* start *

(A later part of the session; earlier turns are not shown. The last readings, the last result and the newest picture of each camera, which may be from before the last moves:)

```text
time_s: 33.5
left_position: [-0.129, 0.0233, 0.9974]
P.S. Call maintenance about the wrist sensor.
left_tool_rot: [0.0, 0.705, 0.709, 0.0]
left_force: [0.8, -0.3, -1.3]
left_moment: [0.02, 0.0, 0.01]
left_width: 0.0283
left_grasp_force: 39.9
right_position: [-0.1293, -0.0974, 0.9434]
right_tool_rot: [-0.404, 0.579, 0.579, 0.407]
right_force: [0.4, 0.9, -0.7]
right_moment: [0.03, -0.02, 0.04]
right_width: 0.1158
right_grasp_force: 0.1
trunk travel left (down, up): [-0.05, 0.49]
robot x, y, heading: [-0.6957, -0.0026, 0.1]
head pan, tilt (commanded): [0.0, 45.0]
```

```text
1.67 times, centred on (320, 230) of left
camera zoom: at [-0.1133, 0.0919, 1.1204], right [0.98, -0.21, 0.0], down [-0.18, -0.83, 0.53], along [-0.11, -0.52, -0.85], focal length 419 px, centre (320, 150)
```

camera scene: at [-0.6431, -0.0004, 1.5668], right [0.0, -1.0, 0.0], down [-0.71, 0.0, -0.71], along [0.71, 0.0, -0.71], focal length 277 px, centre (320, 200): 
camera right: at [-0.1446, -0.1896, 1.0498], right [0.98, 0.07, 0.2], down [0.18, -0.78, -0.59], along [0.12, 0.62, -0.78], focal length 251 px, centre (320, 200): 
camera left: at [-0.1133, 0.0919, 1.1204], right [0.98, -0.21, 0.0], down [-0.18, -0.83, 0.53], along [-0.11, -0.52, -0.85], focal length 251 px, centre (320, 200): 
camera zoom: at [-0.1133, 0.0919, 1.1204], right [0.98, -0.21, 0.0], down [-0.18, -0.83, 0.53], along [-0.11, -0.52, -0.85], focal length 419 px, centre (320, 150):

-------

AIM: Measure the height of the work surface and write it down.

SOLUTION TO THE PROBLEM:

* end *

AIM: Spot every line that holds "zoom" and copy it.

SOLUTION TO THE PROBLEM:
camera zoom: at [-0.1133, 0.0919, 1.1204], right [0.98, -0.21, 0.0], down [-0.18, -0.83, 0.53], along [-0.11, -0.52, -0.85], focal length 419 px, centre (320, 150)
camera zoom: at [-0.1133, 0.0919, 1.1204], right [0.98, -0.21, 0.0], down [-0.18, -0.83, 0.53], along [-0.11, -0.52, -0.85], focal length 419 px, centre (320, 150):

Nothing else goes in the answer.